**WORK TO COMPLETE:** Tally up the lines below that include the word "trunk". Answer with the number alone.

**STORED DATA:**
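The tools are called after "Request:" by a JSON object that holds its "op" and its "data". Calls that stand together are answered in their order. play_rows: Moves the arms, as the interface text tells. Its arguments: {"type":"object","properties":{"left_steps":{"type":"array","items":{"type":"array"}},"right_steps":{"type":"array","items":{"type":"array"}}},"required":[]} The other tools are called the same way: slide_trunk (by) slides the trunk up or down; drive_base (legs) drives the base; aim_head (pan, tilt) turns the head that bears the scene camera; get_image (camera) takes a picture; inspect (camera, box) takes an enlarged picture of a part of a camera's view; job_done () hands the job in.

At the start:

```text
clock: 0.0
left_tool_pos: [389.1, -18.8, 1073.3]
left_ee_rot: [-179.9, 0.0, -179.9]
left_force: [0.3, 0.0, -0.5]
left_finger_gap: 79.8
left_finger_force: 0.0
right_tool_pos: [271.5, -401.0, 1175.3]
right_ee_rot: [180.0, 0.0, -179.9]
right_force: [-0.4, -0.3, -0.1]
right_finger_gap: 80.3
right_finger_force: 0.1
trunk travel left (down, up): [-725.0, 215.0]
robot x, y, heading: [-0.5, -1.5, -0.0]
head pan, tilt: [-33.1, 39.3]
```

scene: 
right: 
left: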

**ANSWER IN FULL:** 2